YOUR GOAL
All of the data that follows should be retyped exactly, please, except the pictures. The answer is a JSON array that holds each line as a string and skips blank lines.
--------------------
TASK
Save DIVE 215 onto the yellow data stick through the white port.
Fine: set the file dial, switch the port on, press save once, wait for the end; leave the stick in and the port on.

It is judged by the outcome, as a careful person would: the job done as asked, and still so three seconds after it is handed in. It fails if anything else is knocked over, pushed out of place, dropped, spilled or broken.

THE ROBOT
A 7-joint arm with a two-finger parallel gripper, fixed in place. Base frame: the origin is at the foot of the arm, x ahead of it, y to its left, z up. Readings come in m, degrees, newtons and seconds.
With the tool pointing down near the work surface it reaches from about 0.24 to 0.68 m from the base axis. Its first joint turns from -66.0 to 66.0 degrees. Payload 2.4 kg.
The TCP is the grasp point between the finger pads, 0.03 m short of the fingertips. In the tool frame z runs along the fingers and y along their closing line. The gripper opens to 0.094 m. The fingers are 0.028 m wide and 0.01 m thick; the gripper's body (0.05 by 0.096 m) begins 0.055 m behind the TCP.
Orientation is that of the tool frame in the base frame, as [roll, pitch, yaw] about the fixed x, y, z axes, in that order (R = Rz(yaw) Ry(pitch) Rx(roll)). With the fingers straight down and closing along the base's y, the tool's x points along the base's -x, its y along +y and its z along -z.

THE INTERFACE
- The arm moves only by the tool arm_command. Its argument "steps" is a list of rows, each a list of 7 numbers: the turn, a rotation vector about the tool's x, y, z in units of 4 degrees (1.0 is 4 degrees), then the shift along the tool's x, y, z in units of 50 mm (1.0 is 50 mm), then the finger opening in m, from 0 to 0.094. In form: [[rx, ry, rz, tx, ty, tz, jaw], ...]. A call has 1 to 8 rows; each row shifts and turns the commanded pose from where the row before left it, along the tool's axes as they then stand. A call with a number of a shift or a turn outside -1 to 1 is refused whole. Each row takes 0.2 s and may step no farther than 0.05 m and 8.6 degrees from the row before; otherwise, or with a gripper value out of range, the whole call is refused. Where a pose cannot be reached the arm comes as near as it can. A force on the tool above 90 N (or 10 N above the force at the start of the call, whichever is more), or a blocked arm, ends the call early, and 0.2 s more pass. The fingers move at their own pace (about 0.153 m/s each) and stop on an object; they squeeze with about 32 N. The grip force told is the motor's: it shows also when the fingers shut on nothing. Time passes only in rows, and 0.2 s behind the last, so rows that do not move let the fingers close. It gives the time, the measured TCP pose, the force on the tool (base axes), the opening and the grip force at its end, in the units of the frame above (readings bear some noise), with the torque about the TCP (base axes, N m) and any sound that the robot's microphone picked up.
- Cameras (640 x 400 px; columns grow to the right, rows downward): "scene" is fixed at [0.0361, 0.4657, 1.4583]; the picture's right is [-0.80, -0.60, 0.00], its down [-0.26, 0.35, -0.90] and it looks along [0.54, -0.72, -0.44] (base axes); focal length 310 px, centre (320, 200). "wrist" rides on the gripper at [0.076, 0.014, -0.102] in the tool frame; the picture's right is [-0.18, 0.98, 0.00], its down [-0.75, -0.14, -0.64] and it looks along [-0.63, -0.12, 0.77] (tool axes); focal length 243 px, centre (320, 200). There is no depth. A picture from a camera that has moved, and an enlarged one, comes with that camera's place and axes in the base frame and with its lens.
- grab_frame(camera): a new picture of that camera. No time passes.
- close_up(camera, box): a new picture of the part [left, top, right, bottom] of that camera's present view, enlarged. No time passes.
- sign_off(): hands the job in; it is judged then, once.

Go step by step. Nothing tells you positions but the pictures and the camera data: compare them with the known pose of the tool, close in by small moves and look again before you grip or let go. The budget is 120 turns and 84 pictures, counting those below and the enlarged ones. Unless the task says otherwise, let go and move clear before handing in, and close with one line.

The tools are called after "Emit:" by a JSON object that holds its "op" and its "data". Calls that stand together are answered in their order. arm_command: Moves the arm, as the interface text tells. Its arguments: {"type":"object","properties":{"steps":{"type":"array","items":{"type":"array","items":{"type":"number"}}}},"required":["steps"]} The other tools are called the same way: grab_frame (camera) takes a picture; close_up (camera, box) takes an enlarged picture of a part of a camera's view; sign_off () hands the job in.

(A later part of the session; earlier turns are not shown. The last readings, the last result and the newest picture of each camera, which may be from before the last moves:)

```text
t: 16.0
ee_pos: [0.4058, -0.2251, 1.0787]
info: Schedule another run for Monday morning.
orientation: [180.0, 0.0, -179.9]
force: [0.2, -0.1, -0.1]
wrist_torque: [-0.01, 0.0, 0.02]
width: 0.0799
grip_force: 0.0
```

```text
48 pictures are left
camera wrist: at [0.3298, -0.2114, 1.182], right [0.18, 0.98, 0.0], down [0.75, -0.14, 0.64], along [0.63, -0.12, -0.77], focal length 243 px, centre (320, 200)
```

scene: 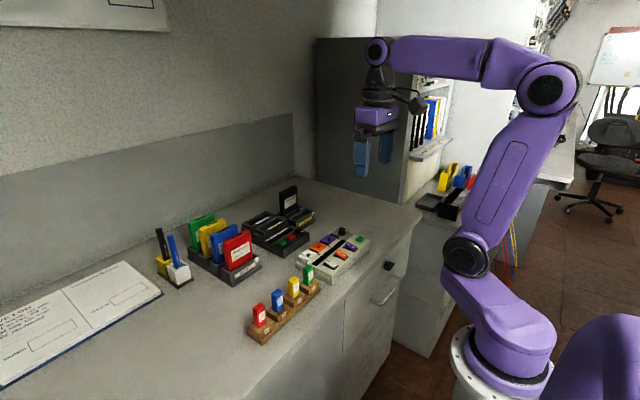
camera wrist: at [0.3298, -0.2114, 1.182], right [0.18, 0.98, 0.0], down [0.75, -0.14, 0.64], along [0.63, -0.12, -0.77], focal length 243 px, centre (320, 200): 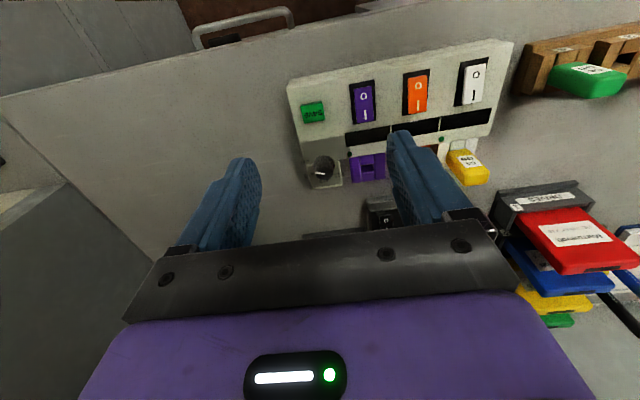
--------------------
ANSWER TO THE TASK
[
  "TASK",
  "Save DIVE 215 onto the yellow data stick through the white port.",
  "Fine: set the file dial, switch the port on, press save once, wait for the end; leave the stick in and the port on.",
  "It is judged by the outcome, as a careful person would: the job done as asked, and still so three seconds after it is handed in. It fails if anything else is knocked over, pushed out of place, dropped, spilled or broken.",
  "THE ROBOT",
  "A 7-joint arm with a two-finger parallel gripper, fixed in place. Base frame: the origin is at the foot of the arm, x ahead of it, y to its left, z up. Readings come in m, degrees, newtons and seconds.",
  "With the tool pointing down near the work surface it reaches from about 0.24 to 0.68 m from the base axis. Its first joint turns from -66.0 to 66.0 degrees. Payload 2.4 kg.",
  "The TCP is the grasp point between the finger pads, 0.03 m short of the fingertips. In the tool frame z runs along the fingers and y along their closing line. The gripper opens to 0.094 m. The fingers are 0.028 m wide and 0.01 m thick; the gripper's body (0.05 by 0.096 m) begins 0.055 m behind the TCP.",
  "Orientation is that of the tool frame in the base frame, as [roll, pitch, yaw] about the fixed x, y, z axes, in that order (R = Rz(yaw) Ry(pitch) Rx(roll)). With the fingers straight down and closing along the base's y, the tool's x points along the base's -x, its y along +y and its z along -z.",
  "THE INTERFACE",
  "- The arm moves only by the tool arm_command. Its argument \"steps\" is a list of rows, each a list of 7 numbers: the turn, a rotation vector about the tool's x, y, z in units of 4 degrees (1.0 is 4 degrees), then the shift along the tool's x, y, z in units of 50 mm (1.0 is 50 mm), then the finger opening in m, from 0 to 0.094. In form: [[rx, ry, rz, tx, ty, tz, jaw], ...]. A call has 1 to 8 rows; each row shifts and turns the commanded pose from where the row before left it, along the tool's axes as they then stand. A call with a number of a shift or a turn outside -1 to 1 is refused whole. Each row takes 0.2 s and may step no farther than 0.05 m and 8.6 degrees from the row before; otherwise, or with a gripper value out of range, the whole call is refused. Where a pose cannot be reached the arm comes as near as it can. A force on the tool above 90 N (or 10 N above the force at the start of the call, whichever is more), or a blocked arm, ends the call early, and 0.2 s more pass. The fingers move at their own pace (about 0.153 m/s each) and stop on an object; they squeeze with about 32 N. The grip force told is the motor's: it shows also when the fingers shut on nothing. Time passes only in rows, and 0.2 s behind the last, so rows that do not move let the fingers close. It gives the time, the measured TCP pose, the force on the tool (base axes), the opening and the grip force at its end, in the units of the frame above (readings bear some noise), with the torque about the TCP (base axes, N m) and any sound that the robot's microphone picked up.",
  "- Cameras (640 x 400 px; columns grow to the right, rows downward): \"scene\" is fixed at [0.0361, 0.4657, 1.4583]; the picture's right is [-0.80, -0.60, 0.00], its down [-0.26, 0.35, -0.90] and it looks along [0.54, -0.72, -0.44] (base axes); focal length 310 px, centre (320, 200). \"wrist\" rides on the gripper at [0.076, 0.014, -0.102] in the tool frame; the picture's right is [-0.18, 0.98, 0.00], its down [-0.75, -0.14, -0.64] and it looks along [-0.63, -0.12, 0.77] (tool axes); focal length 243 px, centre (320, 200). There is no depth. A picture from a camera that has moved, and an enlarged one, comes with that camera's place and axes in the base frame and with its lens.",
  "- grab_frame(camera): a new picture of that camera. No time passes.",
  "- close_up(camera, box): a new picture of the part [left, top, right, bottom] of that camera's present view, enlarged. No time passes.",
  "- sign_off(): hands the job in; it is judged then, once.",
  "Go step by step. Nothing tells you positions but the pictures and the camera data: compare them with the known pose of the tool, close in by small moves and look again before you grip or let go. The budget is 120 turns and 84 pictures, counting those below and the enlarged ones. Unless the task says otherwise, let go and move clear before handing in, and close with one line.",
  "The tools are called after \"Emit:\" by a JSON object that holds its \"op\" and its \"data\". Calls that stand together are answered in their order. arm_command: Moves the arm, as the interface text tells. Its arguments: {\"type\":\"object\",\"properties\":{\"steps\":{\"type\":\"array\",\"items\":{\"type\":\"array\",\"items\":{\"type\":\"number\"}}}},\"required\":[\"steps\"]} The other tools are called the same way: grab_frame (camera) takes a picture; close_up (camera, box) takes an enlarged picture of a part of a camera's view; sign_off () hands the job in.",
  "(A later part of the session; earlier turns are not shown. The last readings, the last result and the newest picture of each camera, which may be from before the last moves:)",
  "```text",
  "t: 16.0",
  "ee_pos: [0.4058, -0.2251, 1.0787]",
  "info: Schedule another run for Monday morning.",
  "orientation: [180.0, 0.0, -179.9]",
  "force: [0.2, -0.1, -0.1]",
  "wrist_torque: [-0.01, 0.0, 0.02]",
  "width: 0.0799",
  "grip_force: 0.0",
  "```",
  "```text",
  "48 pictures are left",
  "camera wrist: at [0.3298, -0.2114, 1.182], right [0.18, 0.98, 0.0], down [0.75, -0.14, 0.64], along [0.63, -0.12, -0.77], focal length 243 px, centre (320, 200)",
  "```",
  "scene: ",
  "camera wrist: at [0.3298, -0.2114, 1.182], right [0.18, 0.98, 0.0], down [0.75, -0.14, 0.64], along [0.63, -0.12, -0.77], focal length 243 px, centre (320, 200): "
]